The maximum height above the launch point is $742\text{m}$ .

(d)

To determine

The speed and the angle that the velocity makes with the vertical.

Explanation of Solution

Given:

The time is $20.0\text{s}$.

The distance is $3000\text{m}$ above the horizontal.

The distance is $450\text{m}$ in vertical direction.

Formula used:

Write the expression for the relation of initial and final velocity.

  $v_y=v_{0y}+a_y\Delta t$

Here, $v_{0y}$ is the initial velocity and $a_y$ is the acceleration.

Substitute $v_0\sin \theta$ for $v_{0y}$ in the above equation and $-g$ for $a_y$ in the above equation.

  $v_y=\left(v_0\sin \theta \right)-g\Delta t$

Calculation:

Substitute $38.80°$ for ${\theta }_0$ , $9.81\text{m}/{\text{s}}^{\text{2}}$ for $g$ , $20.0\text{s}$ for $\Delta t$ and $192.5\text{m}/\text{s}$ for $v_0$ in equation (4).

  $\begin{array}{l}{v}_y=192.5\text{m}/\text{s}\left(\sin \left(38.80°\right)\right)-\left(9.81\text{m}/{\text{s}}^{\text{2}}\right)20.0\text{s}\\ v_y=-75.60\text{m}/\text{s}\end{array}$

The speed of the projectile at impact is:

Substitute $150\text{m}/\text{s}$ for $v_x$ and $-75.60\text{m}/\text{s}$ for $v_y$ in equation (6).

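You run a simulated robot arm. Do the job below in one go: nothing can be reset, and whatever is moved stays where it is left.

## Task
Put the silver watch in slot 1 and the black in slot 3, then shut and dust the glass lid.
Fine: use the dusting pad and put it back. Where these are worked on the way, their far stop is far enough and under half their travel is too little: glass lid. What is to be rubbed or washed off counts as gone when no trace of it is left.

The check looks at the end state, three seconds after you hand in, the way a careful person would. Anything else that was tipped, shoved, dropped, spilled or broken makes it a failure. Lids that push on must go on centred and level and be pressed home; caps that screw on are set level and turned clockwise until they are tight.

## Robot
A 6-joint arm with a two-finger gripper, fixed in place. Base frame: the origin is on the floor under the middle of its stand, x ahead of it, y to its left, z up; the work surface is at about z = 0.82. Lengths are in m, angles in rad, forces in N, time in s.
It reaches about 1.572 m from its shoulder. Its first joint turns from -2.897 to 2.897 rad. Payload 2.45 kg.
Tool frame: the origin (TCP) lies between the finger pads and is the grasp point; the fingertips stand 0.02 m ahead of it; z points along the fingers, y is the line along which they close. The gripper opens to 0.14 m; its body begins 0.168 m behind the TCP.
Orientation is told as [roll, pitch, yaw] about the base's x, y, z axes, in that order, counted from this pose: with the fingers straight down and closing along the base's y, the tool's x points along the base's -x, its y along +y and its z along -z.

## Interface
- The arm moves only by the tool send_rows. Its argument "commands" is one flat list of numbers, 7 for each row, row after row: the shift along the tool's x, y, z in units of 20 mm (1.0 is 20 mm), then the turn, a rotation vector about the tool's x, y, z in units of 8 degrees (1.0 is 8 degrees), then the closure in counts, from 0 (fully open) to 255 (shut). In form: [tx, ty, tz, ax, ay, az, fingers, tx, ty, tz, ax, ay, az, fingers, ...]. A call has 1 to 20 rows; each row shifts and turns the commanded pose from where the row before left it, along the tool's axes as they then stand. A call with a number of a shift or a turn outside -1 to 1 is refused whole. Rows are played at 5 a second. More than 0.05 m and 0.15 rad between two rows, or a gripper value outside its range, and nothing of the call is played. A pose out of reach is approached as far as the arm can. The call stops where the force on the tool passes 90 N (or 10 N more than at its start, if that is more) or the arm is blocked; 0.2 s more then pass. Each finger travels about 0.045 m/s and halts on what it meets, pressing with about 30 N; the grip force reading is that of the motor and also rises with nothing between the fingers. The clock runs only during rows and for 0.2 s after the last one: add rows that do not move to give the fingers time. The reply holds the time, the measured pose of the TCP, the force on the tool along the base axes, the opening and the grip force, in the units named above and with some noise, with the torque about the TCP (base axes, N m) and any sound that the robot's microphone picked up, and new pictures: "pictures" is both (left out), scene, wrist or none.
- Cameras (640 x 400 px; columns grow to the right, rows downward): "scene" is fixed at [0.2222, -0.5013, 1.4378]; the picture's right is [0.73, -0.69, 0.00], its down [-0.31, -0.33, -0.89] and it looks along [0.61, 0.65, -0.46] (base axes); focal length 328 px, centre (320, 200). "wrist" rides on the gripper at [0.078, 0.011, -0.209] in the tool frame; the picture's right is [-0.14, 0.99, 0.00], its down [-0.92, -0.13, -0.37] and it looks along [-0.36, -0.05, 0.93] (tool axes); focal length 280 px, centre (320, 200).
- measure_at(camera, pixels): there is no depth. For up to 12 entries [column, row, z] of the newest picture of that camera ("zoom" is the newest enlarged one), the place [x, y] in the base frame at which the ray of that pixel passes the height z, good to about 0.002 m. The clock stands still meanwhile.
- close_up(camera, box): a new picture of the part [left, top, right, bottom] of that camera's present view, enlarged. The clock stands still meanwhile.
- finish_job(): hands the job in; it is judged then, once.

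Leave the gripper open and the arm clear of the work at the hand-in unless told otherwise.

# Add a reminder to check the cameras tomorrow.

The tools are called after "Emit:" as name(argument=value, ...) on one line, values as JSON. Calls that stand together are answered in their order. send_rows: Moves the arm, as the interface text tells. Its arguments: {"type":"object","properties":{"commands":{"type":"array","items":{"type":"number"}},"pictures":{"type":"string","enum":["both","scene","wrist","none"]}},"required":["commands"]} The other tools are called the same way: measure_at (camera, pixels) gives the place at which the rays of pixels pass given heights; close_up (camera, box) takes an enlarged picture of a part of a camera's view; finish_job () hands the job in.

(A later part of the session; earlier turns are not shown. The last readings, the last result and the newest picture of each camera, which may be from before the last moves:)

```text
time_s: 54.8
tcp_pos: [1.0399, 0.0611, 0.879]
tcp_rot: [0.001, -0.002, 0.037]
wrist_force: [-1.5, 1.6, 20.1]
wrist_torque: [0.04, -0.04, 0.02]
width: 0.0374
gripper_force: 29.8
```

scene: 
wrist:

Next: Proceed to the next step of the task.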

  $\begin{array}{l}v=\sqrt{{\left(150\text{m}/\text{s}\right)}^2+{\left(-75.60\text{m}/\text{s}\right)}^2}\\ v=168\text{m}/\text{s}\end{array}$

The angle for impact is:

Substitute $150\text{m}/\text{s}$ for $v_x$ and $-75.60\text{m}/\text{s}$ for $v_y$ in equation (7).

  $\begin{array}{l}\theta ={\tan }^{-1}\left(\frac{-75.60\text{m}/\text{s}}{150\text{m}/\text{s}}\right)\\ \theta =-26.75°\end{array}$

Conclusion:

The speed and the angle that velocity makes with the vertical is $168\text{m}/\text{s}$ and $-26.75°$ respectively.